As expected of former governors, the No.1 enemy of the "reflationist" camp has since kept a low profile, but a group of like-minded critics keeps chipping away at a strategy they say badly needs a reality check.
For example, Obata says there is no way incomes can rise across the entire economy because the baby boomers in fast-ageing Japan are now retiring to be replaced by young workers with entry-level wages. Japan's overall consumer spending power will therefore fall, rather than rise as Abe hopes.
"Individual companies may offer wage increases, but because of demographics it is simply impossible to increase the total amount that is paid out in wages," says Obata. "On the contrary, that amount will shrink."
Critics also warn a weakened yen is much more of a mixed blessing today, when Japan is running trade deficits instead of big surpluses. It may help exporters, but others feel the pain of more expensive imports as illustrated last week when Japanese squid fishermen stopped work for a couple of days in protest at high fuel costs.
Right now Abe looks unstoppable. Helped by a steady flow of well-timed policy announcements he is on course to consolidate power won in the December lower house landslide with a win in an upper house election in July.

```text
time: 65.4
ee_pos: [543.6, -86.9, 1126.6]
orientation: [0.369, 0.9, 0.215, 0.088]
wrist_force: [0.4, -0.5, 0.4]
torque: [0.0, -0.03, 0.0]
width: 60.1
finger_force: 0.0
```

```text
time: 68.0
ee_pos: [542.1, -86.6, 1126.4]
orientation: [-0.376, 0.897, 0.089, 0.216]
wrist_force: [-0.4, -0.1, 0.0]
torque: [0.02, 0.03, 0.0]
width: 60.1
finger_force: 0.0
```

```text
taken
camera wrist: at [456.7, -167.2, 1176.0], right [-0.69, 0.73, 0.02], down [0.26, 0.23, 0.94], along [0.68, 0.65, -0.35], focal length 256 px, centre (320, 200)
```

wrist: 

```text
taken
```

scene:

One reason is that no one is proposing a clear alternative, a point made by Yuuki Sakurai, who runs the $16 billion Fukoku Capital Management and is critical of Abenomics, comparing BOJ actions to "shooting a sparrow with a cannon."
The bottom line, detractors say, is that there are no simple solutions or shortcuts.
"For the Japanese economy to truly improve, we will need to make the same kind of efforts as in the past," former finance minister Yosano says. "That is work hard, create new technologies and try to sell goods abroad."